** Begin Document segment **
Complessivamente è stata fatta un’ipotetica stima che la popolazione terramaricola potesse contare tra le 150.000 e le 200.000 persone, con oltre un centinaio di insediamenti distribuiti nella Pianura Padana. Gli abitati avevano dimensioni variabili tra i due fino ai venti ettari, nel periodo di massimo sviluppo. In tal modo le risorse ambientali, per lo più costituite da estese foreste, ad un certo punto subirono una forte contrazione a causa dell’aumento delle superfici coltivate e probabilmente per un repentino cambiamento climatico (non certo prodotto dalle attività umane !). La terramara tipica esigeva la presenza di un fossato e di un terrapieno, il più delle volte protetto da una palizzata. In altri termini avevano realizzato una sorta di insediamento fortificato. Le abitazioni erano costruite su impalcati sostenuti da pali per isolarle dal terreno e proteggerle dall’umidità e dagli animali.
Queste comunità erano gestite da una società di tipo “partecipativo”, comprendenti diverse categorie come quella dei guerrieri che rappresentava una delle classi più importanti, alla quale era affidato il compito di difendere la comunità stessa da attacchi di altri villaggi, oppure fronteggiare l’invasione di popolazioni straniere desiderose di nuovi territori. Molto importanti erano gli specialisti della metallurgia, fabbri ed orafi, abilissimi creatori di strumenti di vario tipo e gioielli raffinati. Le armi o gli utensili da lavoro avevano un ruolo fondamentale nell’economia del villaggio, perché consentivano la coltivazione e la raccolta dei prodotti dell’agricoltura. Ad esempio nelle terramare sono stati trovati efficientissimi falcetti per la raccolta dei cereali o per il taglio di canne palustri, necessarie per la copertura di capanne, ricoveri per gli animali domestici, ecc. Interessante risulta anche la fauna presente nei villaggi: I bovini costituivano il gruppo forse più rilevante. Si trattava di una varietà di bassa statura (mediamente 110 cm) ma fondamentali per l’economia della comunità. Si allevavano inoltre pecore, capre e maiali. I cani erano piuttosto rari e caratterizzati da razze di taglia modesta. Presente era il cavallo, ma anch’esso di bassa statura ed abbastanza raro. Nella tarda Età del Bronzo esisteva già il mito, a partire dai paesi scandinavi, del Carro Solare trainato da un cavallo. Questo animale ebbe certamente un ruolo legato alle saghe di quell’ epoca, oltre ad avere una precisa funzione negli spostamenti per lo più di personaggi importanti dei villaggi.
** End Document segment **
** Begin Data shown **
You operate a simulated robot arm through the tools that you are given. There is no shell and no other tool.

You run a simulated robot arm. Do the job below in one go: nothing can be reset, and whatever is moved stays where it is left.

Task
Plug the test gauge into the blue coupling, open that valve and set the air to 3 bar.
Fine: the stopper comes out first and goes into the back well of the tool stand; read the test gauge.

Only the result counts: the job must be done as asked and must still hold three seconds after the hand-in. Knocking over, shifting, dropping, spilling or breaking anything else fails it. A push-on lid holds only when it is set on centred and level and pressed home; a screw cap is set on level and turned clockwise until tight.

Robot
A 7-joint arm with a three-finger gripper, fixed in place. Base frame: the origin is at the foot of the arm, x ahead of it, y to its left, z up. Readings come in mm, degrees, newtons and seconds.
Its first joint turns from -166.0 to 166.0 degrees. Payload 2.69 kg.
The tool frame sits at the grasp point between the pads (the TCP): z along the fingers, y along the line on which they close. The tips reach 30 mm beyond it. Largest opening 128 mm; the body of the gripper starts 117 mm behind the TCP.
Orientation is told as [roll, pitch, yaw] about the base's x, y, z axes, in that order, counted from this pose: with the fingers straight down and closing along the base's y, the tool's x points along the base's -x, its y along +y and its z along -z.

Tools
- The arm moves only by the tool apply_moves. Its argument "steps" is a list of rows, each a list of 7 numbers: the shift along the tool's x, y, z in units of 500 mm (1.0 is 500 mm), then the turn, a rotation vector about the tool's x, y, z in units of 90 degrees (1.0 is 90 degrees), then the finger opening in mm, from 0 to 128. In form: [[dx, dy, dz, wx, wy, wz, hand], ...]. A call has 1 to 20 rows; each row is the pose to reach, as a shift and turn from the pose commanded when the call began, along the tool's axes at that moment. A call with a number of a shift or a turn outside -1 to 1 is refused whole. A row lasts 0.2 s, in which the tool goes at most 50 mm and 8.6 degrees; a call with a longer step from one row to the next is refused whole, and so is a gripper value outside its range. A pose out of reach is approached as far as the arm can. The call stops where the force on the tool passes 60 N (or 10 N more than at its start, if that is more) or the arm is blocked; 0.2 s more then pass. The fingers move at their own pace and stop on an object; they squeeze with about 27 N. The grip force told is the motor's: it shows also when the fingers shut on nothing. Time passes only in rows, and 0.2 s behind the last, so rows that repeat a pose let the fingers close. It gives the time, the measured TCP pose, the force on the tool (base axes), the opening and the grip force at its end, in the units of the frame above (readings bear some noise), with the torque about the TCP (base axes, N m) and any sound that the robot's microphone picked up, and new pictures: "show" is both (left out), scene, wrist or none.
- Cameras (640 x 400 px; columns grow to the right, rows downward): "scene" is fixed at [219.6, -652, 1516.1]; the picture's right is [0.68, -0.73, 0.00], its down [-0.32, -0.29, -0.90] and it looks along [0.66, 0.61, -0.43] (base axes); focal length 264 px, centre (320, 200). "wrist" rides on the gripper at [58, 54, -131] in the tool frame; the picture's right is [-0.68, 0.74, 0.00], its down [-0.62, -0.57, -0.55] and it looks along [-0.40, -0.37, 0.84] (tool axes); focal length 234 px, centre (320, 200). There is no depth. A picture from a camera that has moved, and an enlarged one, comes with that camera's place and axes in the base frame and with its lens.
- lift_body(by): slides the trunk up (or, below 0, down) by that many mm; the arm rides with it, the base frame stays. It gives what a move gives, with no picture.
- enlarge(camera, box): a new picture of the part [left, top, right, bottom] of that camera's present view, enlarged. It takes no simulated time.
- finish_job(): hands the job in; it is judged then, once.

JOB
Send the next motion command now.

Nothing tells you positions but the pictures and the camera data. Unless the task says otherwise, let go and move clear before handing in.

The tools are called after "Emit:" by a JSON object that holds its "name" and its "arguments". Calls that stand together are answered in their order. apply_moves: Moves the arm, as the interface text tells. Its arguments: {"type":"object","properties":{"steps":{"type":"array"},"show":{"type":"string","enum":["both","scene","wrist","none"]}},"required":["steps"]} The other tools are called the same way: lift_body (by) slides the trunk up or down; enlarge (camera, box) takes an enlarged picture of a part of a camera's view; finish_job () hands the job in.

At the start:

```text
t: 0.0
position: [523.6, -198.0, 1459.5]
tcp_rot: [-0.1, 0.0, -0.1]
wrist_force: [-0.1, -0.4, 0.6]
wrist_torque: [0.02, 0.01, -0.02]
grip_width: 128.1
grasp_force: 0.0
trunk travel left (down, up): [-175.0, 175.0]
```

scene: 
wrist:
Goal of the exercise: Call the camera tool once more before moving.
** End Data shown **
Goal of the exercise: Give the document segment once more, exactly.

The solution:
Complessivamente è stata fatta un’ipotetica stima che la popolazione terramaricola potesse contare tra le 150.000 e le 200.000 persone, con oltre un centinaio di insediamenti distribuiti nella Pianura Padana. Gli abitati avevano dimensioni variabili tra i due fino ai venti ettari, nel periodo di massimo sviluppo. In tal modo le risorse ambientali, per lo più costituite da estese foreste, ad un certo punto subirono una forte contrazione a causa dell’aumento delle superfici coltivate e probabilmente per un repentino cambiamento climatico (non certo prodotto dalle attività umane !). La terramara tipica esigeva la presenza di un fossato e di un terrapieno, il più delle volte protetto da una palizzata. In altri termini avevano realizzato una sorta di insediamento fortificato. Le abitazioni erano costruite su impalcati sostenuti da pali per isolarle dal terreno e proteggerle dall’umidità e dagli animali.
Queste comunità erano gestite da una società di tipo “partecipativo”, comprendenti diverse categorie come quella dei guerrieri che rappresentava una delle classi più importanti, alla quale era affidato il compito di difendere la comunità stessa da attacchi di altri villaggi, oppure fronteggiare l’invasione di popolazioni straniere desiderose di nuovi territori. Molto importanti erano gli specialisti della metallurgia, fabbri ed orafi, abilissimi creatori di strumenti di vario tipo e gioielli raffinati. Le armi o gli utensili da lavoro avevano un ruolo fondamentale nell’economia del villaggio, perché consentivano la coltivazione e la raccolta dei prodotti dell’agricoltura. Ad esempio nelle terramare sono stati trovati efficientissimi falcetti per la raccolta dei cereali o per il taglio di canne palustri, necessarie per la copertura di capanne, ricoveri per gli animali domestici, ecc. Interessante risulta anche la fauna presente nei villaggi: I bovini costituivano il gruppo forse più rilevante. Si trattava di una varietà di bassa statura (mediamente 110 cm) ma fondamentali per l’economia della comunità. Si allevavano inoltre pecore, capre e maiali. I cani erano piuttosto rari e caratterizzati da razze di taglia modesta. Presente era il cavallo, ma anch’esso di bassa statura ed abbastanza raro. Nella tarda Età del Bronzo esisteva già il mito, a partire dai paesi scandinavi, del Carro Solare trainato da un cavallo. Questo animale ebbe certamente un ruolo legato alle saghe di quell’ epoca, oltre ad avere una precisa funzione negli spostamenti per lo più di personaggi importanti dei villaggi.